Consider what it’s like to buy a new television or stove. You’re offered what a manufacturer figures is the best technological configuration, period. Why should buying a computer be any more complex, really, when most people perform the same basic tasks: email, web, and music?
Probably because of the company’s background in a wide variety of consumer electronics, Sony sells computers in this fashion. They offer absolutely no configuration options on their excellent line of Vaio PCs. I like that. Unfortunately, Sony doesn’t offer a tablet PC.
Then there’s Lenovo. On one web page they offer over 120 configuration options for a single notebook computer. This long list of generally indecipherable technical jargon is bad enough, but the company seems to have made a conscious decision to design the page to be as user-unfriendly as possible. Composed of a garish colour scheme and eye-crampingly tiny text, it’s a page that only a die-hard geek could love (though I suppose that’s the intent).

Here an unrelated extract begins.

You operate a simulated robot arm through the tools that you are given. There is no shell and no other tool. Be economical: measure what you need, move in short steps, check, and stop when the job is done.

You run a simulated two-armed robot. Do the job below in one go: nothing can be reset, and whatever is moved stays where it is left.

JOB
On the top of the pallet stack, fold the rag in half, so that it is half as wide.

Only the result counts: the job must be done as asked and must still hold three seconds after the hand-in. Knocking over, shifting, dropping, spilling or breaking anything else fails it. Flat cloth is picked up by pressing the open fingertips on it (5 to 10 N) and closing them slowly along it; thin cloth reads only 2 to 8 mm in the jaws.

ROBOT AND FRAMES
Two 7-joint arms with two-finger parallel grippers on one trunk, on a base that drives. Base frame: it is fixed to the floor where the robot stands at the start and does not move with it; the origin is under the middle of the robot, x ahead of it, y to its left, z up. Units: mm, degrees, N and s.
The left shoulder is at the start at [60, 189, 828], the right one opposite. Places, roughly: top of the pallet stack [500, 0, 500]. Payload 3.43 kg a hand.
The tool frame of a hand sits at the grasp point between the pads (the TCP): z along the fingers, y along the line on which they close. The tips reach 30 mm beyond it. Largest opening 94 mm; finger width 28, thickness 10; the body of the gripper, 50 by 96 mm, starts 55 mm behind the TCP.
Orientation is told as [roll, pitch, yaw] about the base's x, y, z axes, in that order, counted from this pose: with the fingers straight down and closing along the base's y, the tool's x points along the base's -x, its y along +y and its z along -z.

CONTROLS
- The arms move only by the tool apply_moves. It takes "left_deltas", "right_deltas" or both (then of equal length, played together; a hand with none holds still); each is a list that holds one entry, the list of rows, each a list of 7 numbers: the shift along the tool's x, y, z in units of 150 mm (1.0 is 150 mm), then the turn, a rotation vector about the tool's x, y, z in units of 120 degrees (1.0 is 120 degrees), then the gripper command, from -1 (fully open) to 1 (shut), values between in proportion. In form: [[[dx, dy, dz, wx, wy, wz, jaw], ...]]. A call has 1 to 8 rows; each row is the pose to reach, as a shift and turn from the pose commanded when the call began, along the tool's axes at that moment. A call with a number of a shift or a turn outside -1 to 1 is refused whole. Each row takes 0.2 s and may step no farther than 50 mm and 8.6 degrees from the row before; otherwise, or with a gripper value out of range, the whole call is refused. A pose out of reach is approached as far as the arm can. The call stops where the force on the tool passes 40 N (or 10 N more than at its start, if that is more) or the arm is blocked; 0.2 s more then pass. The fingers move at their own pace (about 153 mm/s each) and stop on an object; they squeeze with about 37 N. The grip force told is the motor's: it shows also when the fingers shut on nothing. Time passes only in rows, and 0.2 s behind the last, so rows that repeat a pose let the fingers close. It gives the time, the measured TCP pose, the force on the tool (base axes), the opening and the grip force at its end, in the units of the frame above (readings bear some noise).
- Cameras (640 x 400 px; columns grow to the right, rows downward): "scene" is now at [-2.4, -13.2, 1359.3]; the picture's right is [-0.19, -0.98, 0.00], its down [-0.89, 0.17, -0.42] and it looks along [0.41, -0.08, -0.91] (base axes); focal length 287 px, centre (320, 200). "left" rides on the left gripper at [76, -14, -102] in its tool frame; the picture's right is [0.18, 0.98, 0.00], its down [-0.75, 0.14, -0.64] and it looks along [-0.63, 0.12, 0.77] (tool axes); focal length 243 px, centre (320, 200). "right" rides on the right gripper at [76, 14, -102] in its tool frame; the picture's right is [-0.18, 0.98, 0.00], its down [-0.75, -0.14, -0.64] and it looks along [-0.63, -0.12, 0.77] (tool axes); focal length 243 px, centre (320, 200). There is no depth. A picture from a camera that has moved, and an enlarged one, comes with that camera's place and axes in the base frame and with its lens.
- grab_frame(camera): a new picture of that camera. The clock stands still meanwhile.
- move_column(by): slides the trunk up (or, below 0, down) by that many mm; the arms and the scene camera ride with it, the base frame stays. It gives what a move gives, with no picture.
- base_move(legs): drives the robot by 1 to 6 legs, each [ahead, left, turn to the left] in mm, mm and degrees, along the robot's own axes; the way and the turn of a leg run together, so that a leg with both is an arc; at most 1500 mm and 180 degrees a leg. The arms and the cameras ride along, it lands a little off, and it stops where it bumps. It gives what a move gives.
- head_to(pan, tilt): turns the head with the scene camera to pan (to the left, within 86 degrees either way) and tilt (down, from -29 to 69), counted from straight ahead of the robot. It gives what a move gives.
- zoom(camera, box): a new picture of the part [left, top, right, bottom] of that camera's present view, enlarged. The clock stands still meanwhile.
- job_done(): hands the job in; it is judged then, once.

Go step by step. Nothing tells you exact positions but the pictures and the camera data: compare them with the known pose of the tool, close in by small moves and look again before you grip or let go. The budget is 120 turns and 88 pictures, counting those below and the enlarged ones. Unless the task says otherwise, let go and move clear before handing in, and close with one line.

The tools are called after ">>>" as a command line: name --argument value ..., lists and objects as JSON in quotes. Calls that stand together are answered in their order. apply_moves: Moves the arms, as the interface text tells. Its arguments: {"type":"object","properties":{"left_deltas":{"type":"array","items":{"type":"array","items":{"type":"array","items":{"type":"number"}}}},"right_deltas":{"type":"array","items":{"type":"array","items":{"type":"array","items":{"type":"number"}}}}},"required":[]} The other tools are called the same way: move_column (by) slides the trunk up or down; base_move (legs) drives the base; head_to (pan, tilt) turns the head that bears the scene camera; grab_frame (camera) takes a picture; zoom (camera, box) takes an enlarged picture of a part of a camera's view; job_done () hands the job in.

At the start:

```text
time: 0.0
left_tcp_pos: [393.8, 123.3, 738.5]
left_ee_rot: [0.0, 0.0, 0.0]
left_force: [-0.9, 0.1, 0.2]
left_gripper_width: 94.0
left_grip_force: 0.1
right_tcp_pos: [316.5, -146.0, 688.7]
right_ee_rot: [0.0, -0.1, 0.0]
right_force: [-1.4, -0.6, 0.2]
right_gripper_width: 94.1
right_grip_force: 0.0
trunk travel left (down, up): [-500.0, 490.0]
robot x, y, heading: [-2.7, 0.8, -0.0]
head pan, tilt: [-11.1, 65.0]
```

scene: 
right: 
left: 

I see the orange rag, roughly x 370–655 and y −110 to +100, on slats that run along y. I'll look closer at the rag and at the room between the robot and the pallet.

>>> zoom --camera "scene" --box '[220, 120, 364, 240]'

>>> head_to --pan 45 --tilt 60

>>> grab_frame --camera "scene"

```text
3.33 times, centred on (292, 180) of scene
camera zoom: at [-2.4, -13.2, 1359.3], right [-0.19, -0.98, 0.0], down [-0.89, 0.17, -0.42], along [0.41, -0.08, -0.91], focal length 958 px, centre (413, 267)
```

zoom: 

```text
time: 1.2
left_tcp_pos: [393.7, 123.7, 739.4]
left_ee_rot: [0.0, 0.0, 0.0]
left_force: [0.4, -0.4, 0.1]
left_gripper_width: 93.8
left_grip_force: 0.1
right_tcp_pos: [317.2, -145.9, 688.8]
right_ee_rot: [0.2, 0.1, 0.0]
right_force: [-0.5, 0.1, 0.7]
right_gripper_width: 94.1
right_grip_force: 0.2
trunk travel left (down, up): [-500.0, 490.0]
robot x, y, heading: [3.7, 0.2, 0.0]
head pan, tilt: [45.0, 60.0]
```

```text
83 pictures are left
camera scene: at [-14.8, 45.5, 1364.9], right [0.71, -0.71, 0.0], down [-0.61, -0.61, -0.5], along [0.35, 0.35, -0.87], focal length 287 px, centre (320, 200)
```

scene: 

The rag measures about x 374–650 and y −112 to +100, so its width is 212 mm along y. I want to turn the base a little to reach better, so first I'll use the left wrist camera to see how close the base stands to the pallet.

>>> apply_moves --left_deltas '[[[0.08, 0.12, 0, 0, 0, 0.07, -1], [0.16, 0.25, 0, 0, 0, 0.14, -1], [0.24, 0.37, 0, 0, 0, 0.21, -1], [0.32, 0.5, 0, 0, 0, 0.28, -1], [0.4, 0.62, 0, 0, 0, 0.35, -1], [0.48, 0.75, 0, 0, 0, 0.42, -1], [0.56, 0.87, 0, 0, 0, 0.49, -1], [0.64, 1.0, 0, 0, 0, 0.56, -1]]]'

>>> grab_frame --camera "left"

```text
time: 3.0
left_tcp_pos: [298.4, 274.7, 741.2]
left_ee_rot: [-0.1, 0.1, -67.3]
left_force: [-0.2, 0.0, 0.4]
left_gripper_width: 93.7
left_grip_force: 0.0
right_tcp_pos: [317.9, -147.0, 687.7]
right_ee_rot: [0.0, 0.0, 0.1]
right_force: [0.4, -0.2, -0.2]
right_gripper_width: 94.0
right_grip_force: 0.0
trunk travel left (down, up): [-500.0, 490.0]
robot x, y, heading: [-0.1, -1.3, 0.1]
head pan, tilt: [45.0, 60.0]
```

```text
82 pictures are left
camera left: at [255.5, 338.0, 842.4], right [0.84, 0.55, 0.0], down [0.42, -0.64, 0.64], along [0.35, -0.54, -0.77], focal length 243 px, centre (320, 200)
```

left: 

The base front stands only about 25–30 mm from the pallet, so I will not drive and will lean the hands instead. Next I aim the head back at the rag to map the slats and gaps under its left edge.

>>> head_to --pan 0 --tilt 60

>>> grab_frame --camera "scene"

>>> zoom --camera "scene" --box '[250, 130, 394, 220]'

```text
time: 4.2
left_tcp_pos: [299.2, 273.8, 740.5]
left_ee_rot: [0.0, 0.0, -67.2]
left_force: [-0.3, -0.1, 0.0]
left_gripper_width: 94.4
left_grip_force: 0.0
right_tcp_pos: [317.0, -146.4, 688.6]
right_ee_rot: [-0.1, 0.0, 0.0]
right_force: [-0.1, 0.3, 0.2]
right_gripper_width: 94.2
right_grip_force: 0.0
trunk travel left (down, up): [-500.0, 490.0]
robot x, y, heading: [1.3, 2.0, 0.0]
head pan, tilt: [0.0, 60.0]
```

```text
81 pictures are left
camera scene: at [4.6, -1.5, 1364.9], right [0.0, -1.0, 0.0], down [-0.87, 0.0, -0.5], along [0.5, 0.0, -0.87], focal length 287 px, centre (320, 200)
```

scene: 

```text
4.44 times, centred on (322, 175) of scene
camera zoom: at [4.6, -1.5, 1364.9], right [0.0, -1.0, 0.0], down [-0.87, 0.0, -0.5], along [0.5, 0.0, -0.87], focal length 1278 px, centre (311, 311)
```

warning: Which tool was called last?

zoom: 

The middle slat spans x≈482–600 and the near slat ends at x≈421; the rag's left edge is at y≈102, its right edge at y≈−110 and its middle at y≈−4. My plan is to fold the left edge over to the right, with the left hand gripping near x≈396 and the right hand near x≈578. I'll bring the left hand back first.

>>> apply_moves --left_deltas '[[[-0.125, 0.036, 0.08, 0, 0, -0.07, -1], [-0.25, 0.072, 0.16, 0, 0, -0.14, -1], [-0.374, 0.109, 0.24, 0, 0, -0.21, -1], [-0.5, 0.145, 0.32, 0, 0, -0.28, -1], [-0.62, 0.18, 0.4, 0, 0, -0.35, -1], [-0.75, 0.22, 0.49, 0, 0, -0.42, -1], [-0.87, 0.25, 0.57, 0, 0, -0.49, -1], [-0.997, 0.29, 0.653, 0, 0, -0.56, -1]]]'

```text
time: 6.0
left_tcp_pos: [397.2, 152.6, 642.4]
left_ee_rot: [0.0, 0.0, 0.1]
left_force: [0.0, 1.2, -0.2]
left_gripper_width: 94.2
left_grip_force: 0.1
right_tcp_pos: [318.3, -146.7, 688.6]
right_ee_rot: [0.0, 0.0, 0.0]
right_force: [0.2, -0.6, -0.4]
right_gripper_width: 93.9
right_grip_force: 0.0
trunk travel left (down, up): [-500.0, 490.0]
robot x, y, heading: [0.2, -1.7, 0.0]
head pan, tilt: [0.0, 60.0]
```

All of the manufacturers’ web sites I visited were extremely inconsistent with the quality of their information. The Toshiba Canada web site promised features that are only available in US models. The Fujitsu web site sported specifications that were for very old and discontinued models. The Lenovo web site promised Vista pre-installed when, in fact, that wasn’t the case at all.
After a very brief time with these sites I learned that I couldn’t trust them. To counter the misinformation being spread by the manufacturers, I ended up spending countless hours in web forums to find out what new buyers were actually finding in their boxes. Telephone sales staff, I should add, were no help. They typically reviewed the same web sites I had access to when fielding my questions.
Finally, one thing quickly became clear to me during my extended time as a prospective PC buyer: you gotta be a geek. The amount of deep technical knowledge required to make configuration decisions was just too much for Joe Consumer.
On Fujitsu’s web site they want you to choose between XGA and SXGA displays during the purchase process, and they expect you actually know the difference. (These are just two different screen resolutions.)
Toshiba thinks you know what “i.Link IEEE-1394” means. (It’s Firewire in layperson’s terminology, but that still doesn’t mean much to most people.)
Lenovo expects you to choose not just the size of your memory modules, but also their speed. (Is the difference between 667 MHz and 533 MHz that big a deal?)
I have three pieces of advice to offer most PC manufacturers if they want to improve their online commerce services for consumers: verify and manage the information you publish, strictly limit the configuration options, and speak English (or French, as the case may be) instead of Geek. Web site beautification wouldn’t hurt, either.